__Goal__. Quote the entries below from the line with "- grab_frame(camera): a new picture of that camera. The" through the line with "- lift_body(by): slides", both ends included, and only those lines.

--- START Data supplied ---

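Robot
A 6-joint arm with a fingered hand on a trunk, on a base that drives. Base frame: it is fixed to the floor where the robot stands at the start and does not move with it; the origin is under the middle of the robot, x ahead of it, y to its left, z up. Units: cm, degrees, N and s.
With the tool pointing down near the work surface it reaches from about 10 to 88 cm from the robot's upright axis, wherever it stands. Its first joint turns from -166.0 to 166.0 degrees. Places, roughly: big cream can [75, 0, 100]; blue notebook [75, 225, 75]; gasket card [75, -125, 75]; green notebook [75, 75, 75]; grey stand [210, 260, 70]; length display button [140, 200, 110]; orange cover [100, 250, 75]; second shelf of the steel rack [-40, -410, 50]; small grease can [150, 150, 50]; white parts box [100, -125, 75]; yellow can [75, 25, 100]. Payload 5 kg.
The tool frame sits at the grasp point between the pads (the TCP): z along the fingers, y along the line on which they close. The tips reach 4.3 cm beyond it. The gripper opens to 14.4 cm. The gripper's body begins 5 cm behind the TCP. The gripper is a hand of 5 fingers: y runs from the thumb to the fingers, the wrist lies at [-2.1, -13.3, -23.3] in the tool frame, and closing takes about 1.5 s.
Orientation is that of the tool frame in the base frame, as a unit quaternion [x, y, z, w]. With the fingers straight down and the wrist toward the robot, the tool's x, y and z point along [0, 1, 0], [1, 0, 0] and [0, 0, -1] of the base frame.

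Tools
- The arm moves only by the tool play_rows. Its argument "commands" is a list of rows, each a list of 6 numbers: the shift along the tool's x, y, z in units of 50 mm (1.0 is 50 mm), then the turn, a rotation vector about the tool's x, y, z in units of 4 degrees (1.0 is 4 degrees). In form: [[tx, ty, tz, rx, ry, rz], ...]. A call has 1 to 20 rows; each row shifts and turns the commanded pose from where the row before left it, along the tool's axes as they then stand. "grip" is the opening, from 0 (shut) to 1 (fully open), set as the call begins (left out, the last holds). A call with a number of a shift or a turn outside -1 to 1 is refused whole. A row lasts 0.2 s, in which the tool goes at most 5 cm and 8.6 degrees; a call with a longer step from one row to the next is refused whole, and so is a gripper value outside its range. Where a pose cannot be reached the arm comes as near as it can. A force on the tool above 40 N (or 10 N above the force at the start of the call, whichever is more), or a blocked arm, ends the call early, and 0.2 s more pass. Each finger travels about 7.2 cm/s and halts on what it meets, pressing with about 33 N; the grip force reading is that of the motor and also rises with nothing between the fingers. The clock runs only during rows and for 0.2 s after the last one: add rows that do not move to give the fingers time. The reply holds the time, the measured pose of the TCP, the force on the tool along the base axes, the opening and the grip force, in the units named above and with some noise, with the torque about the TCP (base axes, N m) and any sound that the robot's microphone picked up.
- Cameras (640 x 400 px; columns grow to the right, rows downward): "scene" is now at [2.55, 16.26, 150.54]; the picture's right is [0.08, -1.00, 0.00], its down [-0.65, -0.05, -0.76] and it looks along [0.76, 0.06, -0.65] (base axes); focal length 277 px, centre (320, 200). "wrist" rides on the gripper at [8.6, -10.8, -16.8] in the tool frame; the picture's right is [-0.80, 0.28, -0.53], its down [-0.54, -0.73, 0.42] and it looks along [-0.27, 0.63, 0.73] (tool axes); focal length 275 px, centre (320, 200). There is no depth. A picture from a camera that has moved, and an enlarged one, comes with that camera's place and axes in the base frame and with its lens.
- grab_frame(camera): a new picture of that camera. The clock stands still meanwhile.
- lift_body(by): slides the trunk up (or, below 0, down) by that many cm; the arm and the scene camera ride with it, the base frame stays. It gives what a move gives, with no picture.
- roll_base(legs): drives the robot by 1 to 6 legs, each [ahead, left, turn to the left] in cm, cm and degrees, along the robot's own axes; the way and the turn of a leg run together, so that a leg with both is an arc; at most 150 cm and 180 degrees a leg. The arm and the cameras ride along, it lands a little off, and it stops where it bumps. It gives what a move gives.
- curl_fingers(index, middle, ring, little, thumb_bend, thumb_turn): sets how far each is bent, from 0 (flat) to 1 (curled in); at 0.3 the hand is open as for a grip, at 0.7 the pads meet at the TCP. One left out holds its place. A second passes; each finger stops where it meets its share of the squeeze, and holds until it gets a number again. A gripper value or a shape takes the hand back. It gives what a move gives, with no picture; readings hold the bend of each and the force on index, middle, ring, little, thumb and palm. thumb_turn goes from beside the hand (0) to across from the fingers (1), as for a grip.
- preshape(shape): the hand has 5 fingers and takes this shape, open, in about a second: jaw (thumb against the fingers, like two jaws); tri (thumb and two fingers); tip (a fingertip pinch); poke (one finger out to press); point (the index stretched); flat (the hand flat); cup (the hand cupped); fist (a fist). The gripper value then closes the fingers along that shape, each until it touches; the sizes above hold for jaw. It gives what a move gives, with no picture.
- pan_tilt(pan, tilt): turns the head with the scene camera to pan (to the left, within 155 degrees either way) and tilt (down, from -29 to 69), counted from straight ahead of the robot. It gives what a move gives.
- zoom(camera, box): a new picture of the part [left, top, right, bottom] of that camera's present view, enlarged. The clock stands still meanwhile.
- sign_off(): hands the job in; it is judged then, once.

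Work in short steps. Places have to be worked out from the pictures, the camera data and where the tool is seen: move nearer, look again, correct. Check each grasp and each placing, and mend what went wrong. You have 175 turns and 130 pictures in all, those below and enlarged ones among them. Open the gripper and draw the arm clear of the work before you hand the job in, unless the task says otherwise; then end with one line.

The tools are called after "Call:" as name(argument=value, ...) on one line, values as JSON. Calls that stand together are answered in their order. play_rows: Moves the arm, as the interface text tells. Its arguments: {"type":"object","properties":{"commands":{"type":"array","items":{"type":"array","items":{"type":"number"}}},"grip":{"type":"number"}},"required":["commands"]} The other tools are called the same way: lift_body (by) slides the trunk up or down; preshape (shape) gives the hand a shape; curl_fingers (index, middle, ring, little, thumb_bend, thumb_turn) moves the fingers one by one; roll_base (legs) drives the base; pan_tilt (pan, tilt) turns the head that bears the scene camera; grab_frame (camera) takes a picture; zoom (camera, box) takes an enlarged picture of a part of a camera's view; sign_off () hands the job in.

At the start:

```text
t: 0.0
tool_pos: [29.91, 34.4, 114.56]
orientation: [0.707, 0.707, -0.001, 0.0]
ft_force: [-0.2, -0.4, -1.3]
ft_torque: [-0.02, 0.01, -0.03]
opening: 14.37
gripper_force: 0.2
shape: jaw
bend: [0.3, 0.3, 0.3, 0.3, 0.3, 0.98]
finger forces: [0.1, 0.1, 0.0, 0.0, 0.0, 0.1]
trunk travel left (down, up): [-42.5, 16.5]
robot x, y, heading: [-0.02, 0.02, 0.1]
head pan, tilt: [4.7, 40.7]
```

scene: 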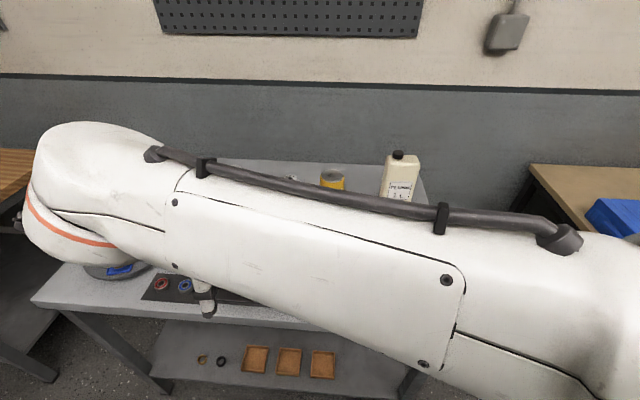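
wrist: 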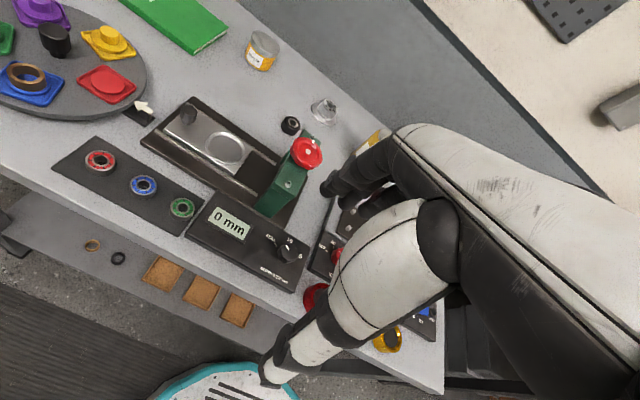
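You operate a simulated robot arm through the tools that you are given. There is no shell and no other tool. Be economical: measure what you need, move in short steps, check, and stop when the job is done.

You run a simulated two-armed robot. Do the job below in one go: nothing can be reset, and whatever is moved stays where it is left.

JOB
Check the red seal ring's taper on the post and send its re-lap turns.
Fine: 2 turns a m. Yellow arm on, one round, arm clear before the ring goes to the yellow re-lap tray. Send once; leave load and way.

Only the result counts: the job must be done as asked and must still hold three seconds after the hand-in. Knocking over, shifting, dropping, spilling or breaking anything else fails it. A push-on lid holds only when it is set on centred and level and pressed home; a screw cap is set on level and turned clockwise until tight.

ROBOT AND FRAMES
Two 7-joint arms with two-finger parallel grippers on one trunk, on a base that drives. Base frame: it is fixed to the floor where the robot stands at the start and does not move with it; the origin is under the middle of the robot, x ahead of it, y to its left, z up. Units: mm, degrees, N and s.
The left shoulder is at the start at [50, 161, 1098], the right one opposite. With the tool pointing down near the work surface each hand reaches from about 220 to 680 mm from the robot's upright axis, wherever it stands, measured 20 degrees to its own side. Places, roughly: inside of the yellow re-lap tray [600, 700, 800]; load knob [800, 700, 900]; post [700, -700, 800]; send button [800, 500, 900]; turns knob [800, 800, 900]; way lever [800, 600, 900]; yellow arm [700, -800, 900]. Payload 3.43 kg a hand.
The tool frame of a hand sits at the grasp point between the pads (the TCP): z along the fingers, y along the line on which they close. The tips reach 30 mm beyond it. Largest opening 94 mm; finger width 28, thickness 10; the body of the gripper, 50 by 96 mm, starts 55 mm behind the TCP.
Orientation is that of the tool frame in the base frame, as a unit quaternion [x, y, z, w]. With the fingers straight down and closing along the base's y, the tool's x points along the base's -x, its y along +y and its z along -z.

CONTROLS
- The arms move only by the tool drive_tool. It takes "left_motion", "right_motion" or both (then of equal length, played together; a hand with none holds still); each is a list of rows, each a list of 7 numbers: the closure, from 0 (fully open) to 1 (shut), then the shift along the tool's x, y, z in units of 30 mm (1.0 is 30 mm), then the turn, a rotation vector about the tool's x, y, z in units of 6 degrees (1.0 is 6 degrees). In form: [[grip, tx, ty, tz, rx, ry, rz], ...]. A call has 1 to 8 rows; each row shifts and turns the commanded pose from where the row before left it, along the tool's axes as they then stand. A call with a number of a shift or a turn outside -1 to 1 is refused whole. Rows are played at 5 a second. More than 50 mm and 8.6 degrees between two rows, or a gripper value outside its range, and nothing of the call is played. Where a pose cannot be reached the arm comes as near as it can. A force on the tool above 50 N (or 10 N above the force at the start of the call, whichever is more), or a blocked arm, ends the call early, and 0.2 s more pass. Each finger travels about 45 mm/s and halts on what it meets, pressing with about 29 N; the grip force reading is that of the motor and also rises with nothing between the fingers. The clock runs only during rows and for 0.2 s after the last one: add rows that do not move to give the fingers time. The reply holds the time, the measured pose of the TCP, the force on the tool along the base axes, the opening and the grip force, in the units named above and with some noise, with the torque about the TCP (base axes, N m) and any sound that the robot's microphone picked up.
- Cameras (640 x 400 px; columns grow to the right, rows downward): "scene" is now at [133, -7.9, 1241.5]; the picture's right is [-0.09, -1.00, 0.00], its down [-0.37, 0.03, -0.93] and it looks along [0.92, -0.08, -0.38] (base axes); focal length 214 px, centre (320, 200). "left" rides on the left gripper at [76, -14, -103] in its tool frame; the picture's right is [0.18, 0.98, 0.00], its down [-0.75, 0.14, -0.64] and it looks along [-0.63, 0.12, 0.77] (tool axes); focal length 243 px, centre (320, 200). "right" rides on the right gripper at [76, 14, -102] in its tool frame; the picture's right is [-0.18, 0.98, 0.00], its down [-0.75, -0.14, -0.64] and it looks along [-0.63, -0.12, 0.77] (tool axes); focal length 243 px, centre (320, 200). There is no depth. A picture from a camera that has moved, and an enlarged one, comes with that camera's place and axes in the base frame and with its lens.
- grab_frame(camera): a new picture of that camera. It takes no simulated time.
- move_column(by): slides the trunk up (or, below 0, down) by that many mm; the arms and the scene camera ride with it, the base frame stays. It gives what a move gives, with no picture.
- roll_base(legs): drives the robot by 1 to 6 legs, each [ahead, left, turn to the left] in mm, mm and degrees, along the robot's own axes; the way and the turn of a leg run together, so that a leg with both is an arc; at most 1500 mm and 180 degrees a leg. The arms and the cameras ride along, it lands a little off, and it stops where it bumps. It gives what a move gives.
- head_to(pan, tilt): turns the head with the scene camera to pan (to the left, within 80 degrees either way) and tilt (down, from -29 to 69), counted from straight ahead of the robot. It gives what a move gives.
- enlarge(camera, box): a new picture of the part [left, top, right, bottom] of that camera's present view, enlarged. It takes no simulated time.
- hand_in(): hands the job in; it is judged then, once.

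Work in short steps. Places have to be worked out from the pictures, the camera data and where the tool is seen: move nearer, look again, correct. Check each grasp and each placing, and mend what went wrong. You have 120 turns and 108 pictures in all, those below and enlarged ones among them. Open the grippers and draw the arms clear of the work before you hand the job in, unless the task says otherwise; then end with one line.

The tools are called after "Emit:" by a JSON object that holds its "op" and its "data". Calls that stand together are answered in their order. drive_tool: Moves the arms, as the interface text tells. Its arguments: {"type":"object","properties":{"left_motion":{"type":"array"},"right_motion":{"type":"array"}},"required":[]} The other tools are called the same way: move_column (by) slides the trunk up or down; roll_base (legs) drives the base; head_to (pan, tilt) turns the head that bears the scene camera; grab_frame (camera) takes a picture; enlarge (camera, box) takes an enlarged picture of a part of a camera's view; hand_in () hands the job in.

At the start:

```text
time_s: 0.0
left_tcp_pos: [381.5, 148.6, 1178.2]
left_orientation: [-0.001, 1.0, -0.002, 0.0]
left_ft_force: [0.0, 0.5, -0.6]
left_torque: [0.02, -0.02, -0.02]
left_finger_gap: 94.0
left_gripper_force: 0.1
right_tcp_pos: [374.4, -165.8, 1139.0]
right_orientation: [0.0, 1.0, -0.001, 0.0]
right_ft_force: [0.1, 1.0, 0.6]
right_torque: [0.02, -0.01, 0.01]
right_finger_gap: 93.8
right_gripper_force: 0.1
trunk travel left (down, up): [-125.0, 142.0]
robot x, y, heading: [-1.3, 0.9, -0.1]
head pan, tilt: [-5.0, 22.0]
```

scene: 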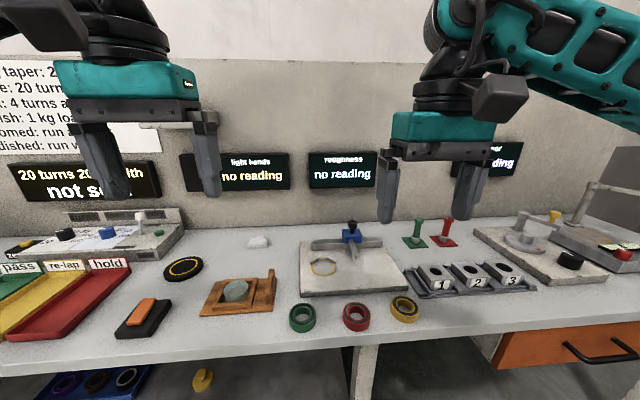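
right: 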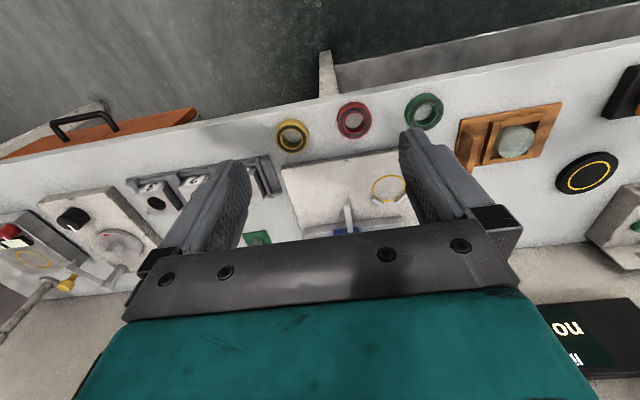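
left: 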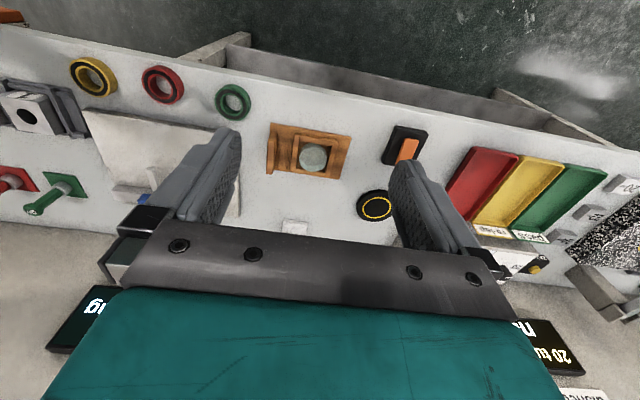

--- END Data supplied ---

__Result of the task__.
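- grab_frame(camera): a new picture of that camera. The clock stands still meanwhile.
- lift_body(by): slides the trunk up (or, below 0, down) by that many cm; the arm and the scene camera ride with it, the base frame stays. It gives what a move gives, with no picture.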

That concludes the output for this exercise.